In our Gospel reading today, however, a third mode of His presence is drawn to our attention by His not celebrating the Eucharist with those assembled in the room on this occasion.  He was not present in that Jerusalem room by virtue of the Eucharist, instead He confirms the reality of a third mode of presence:

Look at My hands and My feet, that it is I Myself. Touch Me and see, because a ghost does not have flesh and bones as you can see I have."

"Have you anything here to eat?"  They gave Him a piece of a baked fish; He took it and ate it in front of them.

This is the presence He had foretold with the words:

Where two or three are gathered together in My name, I am there in the midst of them. (Matthew 18:20)

We can find Jesus, experience in varying measure His presence, in the Old Testament Scriptures, in the Eucharist, and in the Church gathered together in His name, as we are today, to hear and appropriate His Gospel.  He is not with us today as an ordinary human being, as was the case formerly with His disciples in Palestine; but He is always present for us foreshadowed in the ancient Scriptures; always spiritually present with and powerfully addressing those assembled together to hear and promote His Gospel; and supremely, always Personally present in His Eucharist sacrifice and feast.

As Peter explained to those who had witnessed his cure of the lame man:

By faith in His name, this man, whom you see and know, His Name has made strong, and the faith that comes through It has given him this perfect health, in the presence of all of you.  (Acts 3:16)

Living by ‘faith in His name’ is the supremely authentic way of responding with personal love to Jesus’ gracious Personal presence, and with a commitment of obedient and public witness to His word, as St. John told us in his letter for our second reading:

Whoever keeps His word, the love of God is truly perfected in him. By this we know that we are in Him.

The way that we may be sure that we know Him is to keep His commandments.

By signalling the various modes of His presence to and for His believers Jesus was preparing His Church for her great world-wide mission to proclaim:

            Repentance and forgiveness of sins in His name to all the nations.

The early Christians were still very closely bound up with their Jewish brethren in the synagogue; indeed, many still worshipped with them in the Temple and in the synagogue.  However, in our Gospel reading Jesus is preparing His Church for the future and it is essential that her proclamation be recognized as independent of her Jewish origins: those origins are never to be denied but they are not, henceforth, to be racially restrictive or spiritually definitive:

Repentance and forgiveness of sins are to be preached in His name to all the nations, beginning from Jerusalem.  You are witnesses of these things.
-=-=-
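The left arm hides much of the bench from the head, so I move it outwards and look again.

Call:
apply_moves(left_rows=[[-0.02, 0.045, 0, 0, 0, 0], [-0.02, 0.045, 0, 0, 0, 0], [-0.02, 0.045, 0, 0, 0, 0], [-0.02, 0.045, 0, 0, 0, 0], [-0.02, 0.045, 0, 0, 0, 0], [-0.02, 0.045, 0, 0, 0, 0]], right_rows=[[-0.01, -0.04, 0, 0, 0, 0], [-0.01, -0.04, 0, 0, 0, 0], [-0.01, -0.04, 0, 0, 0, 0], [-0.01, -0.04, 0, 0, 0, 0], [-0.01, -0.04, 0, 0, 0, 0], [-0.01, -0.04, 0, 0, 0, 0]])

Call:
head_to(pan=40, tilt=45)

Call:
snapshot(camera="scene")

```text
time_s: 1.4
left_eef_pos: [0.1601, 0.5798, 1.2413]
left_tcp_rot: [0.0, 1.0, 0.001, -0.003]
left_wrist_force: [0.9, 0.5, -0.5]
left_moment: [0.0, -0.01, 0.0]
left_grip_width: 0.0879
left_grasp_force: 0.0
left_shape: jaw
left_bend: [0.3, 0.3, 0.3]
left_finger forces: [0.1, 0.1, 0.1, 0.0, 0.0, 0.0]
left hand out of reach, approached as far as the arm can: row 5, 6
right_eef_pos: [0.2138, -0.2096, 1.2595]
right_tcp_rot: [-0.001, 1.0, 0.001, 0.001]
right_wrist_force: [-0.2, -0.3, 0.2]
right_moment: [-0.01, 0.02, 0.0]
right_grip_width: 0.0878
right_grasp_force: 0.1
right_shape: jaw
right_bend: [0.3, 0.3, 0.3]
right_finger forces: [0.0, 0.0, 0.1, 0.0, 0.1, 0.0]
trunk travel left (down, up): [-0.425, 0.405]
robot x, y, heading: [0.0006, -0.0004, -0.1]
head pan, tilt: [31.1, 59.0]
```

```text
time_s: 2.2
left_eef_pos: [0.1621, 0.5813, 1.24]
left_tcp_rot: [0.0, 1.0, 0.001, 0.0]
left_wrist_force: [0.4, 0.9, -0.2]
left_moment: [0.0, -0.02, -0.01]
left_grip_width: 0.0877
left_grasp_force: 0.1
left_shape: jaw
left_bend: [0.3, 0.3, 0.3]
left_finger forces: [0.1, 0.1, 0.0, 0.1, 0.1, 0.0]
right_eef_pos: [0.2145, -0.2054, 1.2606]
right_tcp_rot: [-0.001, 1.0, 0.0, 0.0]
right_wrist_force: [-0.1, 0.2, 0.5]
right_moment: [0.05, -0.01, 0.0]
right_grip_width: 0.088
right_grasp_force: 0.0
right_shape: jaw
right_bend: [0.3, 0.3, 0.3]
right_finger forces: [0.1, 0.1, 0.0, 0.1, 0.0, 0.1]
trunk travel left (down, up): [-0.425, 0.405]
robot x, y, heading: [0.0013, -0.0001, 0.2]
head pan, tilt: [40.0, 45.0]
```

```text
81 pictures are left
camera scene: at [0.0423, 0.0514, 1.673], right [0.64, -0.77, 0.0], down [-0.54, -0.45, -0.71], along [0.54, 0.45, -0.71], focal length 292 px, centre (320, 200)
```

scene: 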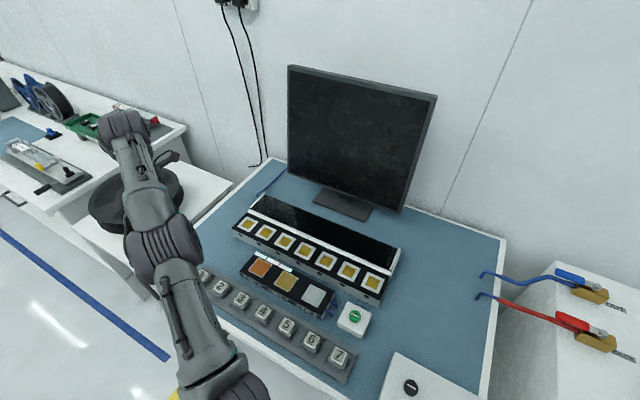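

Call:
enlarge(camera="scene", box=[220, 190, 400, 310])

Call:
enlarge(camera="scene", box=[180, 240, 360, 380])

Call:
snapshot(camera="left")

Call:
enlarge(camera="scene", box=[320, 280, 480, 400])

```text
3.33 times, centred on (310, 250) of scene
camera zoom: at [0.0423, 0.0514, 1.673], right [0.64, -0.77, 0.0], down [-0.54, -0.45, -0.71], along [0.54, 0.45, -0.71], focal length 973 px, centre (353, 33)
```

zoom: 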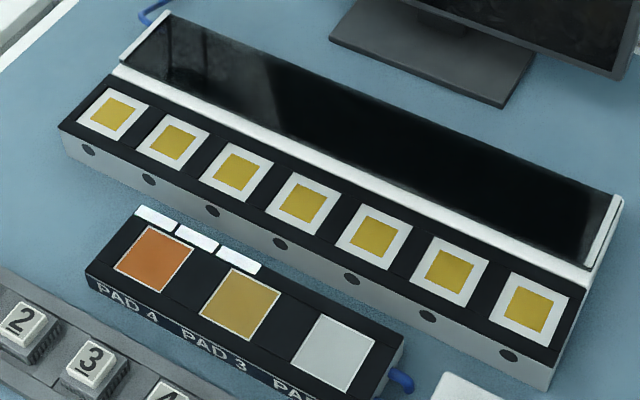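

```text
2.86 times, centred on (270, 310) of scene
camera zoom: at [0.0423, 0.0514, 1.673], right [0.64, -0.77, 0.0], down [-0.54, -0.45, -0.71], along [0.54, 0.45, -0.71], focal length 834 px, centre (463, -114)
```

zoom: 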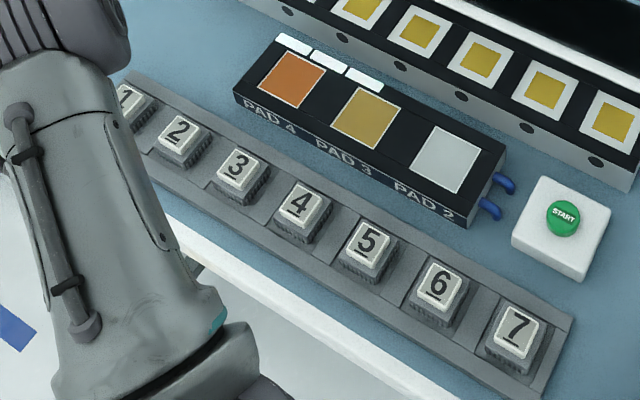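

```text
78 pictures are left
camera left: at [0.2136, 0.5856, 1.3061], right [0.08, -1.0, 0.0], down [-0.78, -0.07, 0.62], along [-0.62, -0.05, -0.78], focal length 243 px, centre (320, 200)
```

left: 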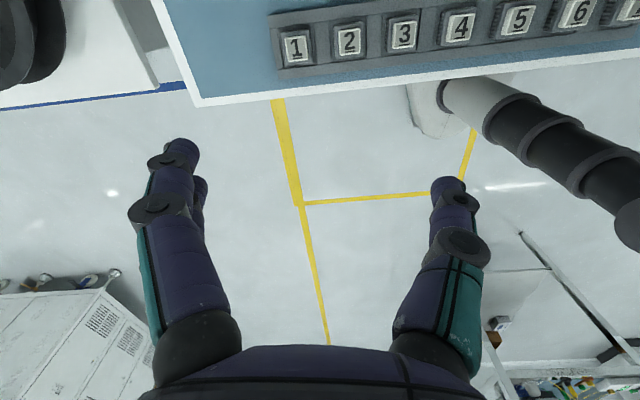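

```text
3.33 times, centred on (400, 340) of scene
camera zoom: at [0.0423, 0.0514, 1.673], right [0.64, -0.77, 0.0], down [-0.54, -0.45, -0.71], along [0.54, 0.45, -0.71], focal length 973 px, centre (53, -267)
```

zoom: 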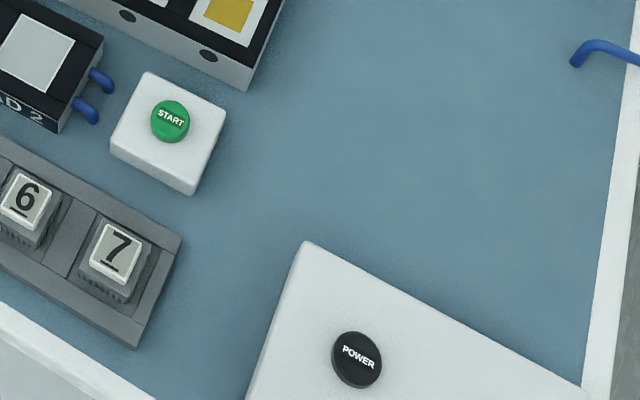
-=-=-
For all disciples of Jesus, the Torah -- the unattainable perfection of prescriptive Law -- must yield to the Gospel, the Good News of God’s grace; Mother Church would replace the Temple as the ‘house’ where God is pleased to dwell and be found, to be praised and share His glory, to be invoked and give His blessing.   However, God Himself would no longer be glorified simply as the Lord of Creation, the God of Abraham, Isaac and Jacob, Who formed Israel and rescued her from the slavery of Egypt and Who brought her back again from exile in Babylon.  He now wills to be recognized above all as the One God Who sent His only begotten Son to put on human flesh, and Who, on raising Jesus Christ our Lord and Saviour in that human flesh from the bonds of death, has formed a new creation: a family of adopted children sharing in the glory of His only Son and being led from earthly exile back to their Father’s presence by His Gift of the Holy Spirit.   

He Who sat on the throne said, "Behold, I make all things new."    And He said to me, "Write, for these words are true and faithful." (Revelation 21:5)

And now, we can recognize and admire, indeed love, another mystery – God’s mysteries are always astoundingly beautiful, wondrously fulfilling, endlessly and intriguingly absorbing – which is Our Blessed Lady’s membership of the original Church; for that presence of Mary was surely the nearest thing to the presence of Jesus Himself for His nascent Church, for who could look at, listen to, her without thinking of Jesus?   It was a presence specially bestowed for the Church’s sufferings at her birth in this sinful world.

After the indescribable joy of her dear Son’s Resurrection; after the happiness she had known at His Ascension, what else remained for Mary on earth?  How could she possibly look forward to anything ahead of her here below; her Lord and Saviour, her Love, her only begotten Son, had gone.  She rejoiced for Him and recognized His disciples most gratefully, but for herself?  Why had she not been allowed … somehow ... to follow her Son, why did He not call her to Himself in, or after, His Ascension?   Happily, Mary had long ago learnt to die to herself, and so, if any thoughts such as these entered her mind she would most certainly never have entertained or dwelt on them in any way.

However, there was something she could never forget, nor try to set aside: her Son’s dying words to her:

            Woman, behold your son!

Those words, beginning with that portentous word ‘Woman’ meant so much on His lips, let alone on His dying lips!!  What did they mean for her??

There are but two facts we know that can illuminate this part of Mary’s life on earth after her Son’s Resurrection and Ascension: first of all, from the Church’s viewpoint, she was needed to be mother, the mother, for all the children Jesus had, from His Cross, committed to her loving care.  She understood easily her role with regard to John, Jesus’ youngest disciple … but were there others?   That address, ‘Woman’ seemed to suggest the possibility that perhaps there might be others??  She only knew that she would have to wait, pray about, listen for, and then follow Jesus’ Gift of the Holy Spirit to His Church.

To our great delight Mary’s subsequent experience of the Spirit in her heart, and in her life and work with and for her new children in Jesus’ Church, was such as to prepare her finally to follow, fully and uniquely, her beloved Son.  At the Father’s behest, and in the power of His Spirit, she would indeed follow Jesus, and thanks to her experience in His Church, she would be fully able and prepared to embrace and respond to her ultimate destiny and calling, as Queen of Heaven, leaving behind her such a blessed memory among her children on earth, that the Church Jesus had founded and endowed would henceforth be both gratefully and lovingly called Mother Church by her devoted children.